Text: Mark 3:20-35
This past Sunday we sang one of the most haunting hymns in the Lutheran Tradition – I Walk in Danger All the Way. It is one of those songs where the melody is clear and rather light, but the words are deep. It has a history within the LCMS as it was sung on the floor of a Synodical convention after a particularly ugly fight. My guess is that those there took the wrong message from its words. If I was picking my 10 favorite, this on has a place on that list. But we rarely pick it for the congregation because I think the words are just too far removed from comfortable American middle class existence. We live a daily existence that is largely materialist. Rarely do we give a nod to spiritual things outside of maybe Sunday mornings or that odd deja vu/coincidence. The third stanza talks about death. That is breaking the rules in the United States. It takes those three stanzas to make a turn and the fourth starts to remind us of the gospel. Basically my gut tells me when I have the congregation sing it, in one sense I’m putting falsehoods on their lips. Not that the words are false, just that we don’t feel them.

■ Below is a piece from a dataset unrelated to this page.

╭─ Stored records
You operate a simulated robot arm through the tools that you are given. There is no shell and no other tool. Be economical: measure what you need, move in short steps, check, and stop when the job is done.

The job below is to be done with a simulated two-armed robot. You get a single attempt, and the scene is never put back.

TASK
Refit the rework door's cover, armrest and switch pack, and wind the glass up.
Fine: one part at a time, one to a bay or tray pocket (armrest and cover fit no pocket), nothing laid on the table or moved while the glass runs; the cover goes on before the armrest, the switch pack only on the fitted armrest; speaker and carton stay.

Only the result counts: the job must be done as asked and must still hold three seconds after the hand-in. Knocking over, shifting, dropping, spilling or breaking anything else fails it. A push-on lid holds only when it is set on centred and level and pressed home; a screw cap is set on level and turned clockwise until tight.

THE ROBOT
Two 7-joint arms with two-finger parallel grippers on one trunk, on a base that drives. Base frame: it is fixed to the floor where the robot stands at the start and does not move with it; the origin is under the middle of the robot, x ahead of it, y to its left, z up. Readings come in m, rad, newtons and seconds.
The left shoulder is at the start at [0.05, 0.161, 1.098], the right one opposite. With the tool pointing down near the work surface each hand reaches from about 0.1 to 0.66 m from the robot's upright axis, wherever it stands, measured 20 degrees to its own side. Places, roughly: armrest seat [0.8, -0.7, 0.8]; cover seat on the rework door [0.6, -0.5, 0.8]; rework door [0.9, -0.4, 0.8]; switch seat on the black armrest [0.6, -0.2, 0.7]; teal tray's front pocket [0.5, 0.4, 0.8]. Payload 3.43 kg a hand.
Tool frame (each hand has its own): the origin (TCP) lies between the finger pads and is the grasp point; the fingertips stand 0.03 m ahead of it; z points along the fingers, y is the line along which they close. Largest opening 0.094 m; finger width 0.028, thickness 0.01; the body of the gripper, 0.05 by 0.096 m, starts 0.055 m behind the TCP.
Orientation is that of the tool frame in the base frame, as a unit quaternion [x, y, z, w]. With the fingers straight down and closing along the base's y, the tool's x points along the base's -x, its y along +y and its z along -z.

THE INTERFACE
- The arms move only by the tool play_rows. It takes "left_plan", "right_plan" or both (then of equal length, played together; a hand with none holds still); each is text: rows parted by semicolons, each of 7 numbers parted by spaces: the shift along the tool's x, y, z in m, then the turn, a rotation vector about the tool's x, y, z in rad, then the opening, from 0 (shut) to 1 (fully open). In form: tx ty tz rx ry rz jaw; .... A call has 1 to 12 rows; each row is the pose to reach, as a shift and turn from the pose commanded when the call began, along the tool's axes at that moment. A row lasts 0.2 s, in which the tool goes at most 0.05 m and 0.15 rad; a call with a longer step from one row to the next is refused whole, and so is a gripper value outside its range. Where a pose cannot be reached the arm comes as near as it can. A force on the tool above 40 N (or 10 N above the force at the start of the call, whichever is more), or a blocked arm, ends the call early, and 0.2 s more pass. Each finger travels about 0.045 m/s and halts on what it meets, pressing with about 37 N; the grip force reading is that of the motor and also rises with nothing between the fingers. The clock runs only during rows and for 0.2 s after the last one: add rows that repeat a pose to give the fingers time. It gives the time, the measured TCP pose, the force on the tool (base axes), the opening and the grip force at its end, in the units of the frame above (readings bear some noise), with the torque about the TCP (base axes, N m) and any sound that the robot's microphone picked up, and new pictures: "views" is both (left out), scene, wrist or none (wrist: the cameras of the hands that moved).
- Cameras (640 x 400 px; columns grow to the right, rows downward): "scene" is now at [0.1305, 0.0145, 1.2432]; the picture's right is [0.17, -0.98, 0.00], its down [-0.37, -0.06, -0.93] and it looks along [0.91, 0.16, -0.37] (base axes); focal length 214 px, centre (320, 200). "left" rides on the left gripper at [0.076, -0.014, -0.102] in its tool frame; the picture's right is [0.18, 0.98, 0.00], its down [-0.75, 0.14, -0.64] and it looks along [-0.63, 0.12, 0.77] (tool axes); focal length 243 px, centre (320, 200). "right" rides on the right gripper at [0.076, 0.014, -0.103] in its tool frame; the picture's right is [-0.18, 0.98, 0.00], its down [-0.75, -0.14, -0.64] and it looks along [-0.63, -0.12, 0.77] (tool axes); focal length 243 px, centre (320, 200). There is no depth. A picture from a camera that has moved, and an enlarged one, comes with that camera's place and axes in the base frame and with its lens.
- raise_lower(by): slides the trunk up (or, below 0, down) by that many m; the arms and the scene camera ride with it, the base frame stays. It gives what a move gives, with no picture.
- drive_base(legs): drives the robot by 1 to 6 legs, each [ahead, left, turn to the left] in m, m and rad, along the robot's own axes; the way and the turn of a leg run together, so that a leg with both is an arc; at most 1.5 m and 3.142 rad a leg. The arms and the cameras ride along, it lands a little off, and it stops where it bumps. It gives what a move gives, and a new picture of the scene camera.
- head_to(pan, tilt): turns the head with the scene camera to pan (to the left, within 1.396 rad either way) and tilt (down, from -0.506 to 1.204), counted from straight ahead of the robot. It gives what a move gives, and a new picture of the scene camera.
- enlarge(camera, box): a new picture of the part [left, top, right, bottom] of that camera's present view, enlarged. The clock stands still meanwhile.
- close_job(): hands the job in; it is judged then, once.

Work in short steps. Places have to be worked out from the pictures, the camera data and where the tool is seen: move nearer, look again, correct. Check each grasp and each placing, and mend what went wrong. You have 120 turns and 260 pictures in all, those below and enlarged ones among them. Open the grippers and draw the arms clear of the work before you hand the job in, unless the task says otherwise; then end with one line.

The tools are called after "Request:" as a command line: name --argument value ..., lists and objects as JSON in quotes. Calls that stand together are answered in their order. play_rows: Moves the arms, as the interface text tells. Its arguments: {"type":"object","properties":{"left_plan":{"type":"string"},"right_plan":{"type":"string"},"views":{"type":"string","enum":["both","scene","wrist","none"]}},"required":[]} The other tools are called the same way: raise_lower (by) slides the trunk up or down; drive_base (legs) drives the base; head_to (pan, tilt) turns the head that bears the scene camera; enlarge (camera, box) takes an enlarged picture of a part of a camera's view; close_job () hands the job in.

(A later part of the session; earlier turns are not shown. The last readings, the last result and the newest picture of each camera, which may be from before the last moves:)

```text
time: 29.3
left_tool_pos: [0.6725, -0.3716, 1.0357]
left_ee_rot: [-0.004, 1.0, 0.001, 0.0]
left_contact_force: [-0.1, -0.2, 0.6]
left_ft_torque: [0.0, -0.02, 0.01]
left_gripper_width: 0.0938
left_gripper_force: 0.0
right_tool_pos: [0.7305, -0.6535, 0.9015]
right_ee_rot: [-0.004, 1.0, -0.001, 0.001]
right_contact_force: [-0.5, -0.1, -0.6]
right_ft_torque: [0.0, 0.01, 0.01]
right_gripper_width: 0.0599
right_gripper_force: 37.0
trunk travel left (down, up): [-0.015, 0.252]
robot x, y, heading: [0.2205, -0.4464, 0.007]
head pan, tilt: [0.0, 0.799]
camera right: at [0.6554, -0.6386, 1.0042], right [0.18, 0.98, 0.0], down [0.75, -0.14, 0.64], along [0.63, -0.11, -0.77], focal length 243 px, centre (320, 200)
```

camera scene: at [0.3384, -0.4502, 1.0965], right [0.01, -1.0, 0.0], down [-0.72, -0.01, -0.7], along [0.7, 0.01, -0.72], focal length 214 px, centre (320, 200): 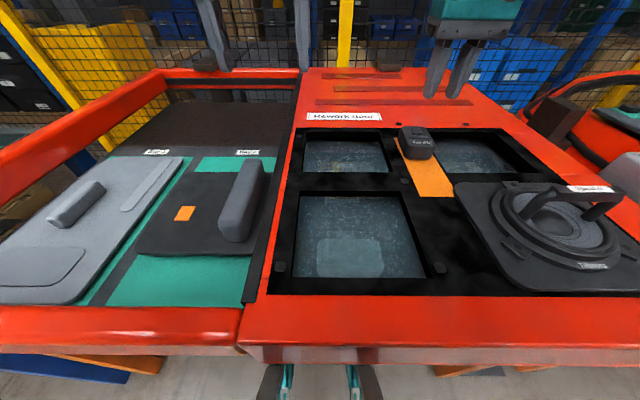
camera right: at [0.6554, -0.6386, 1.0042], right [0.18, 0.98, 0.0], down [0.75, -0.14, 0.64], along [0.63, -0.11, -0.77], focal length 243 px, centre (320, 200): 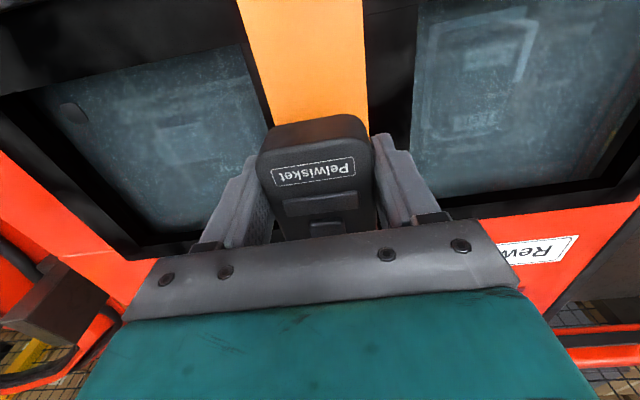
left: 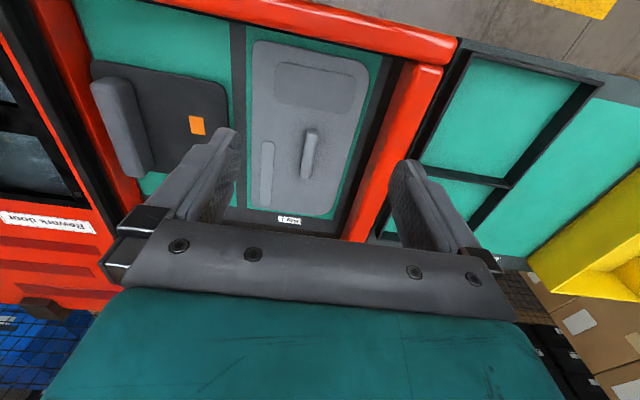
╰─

So what does that have to do with the sermon. Well, that hymn is a hymn of spiritual maturity. The text is a call to belief, and not just to belief, but discipleship. It presents us with three groups of people and puts on Jesus lips the challenge to do the will of the Father. The text doesn’t use the metaphor, but the disciple Walks with the Lord. And that is not always easy. We walk through the valley of the shadow of death (stanza 3), but we fear no evil (stanza 5). The mature Christian will accept that walk.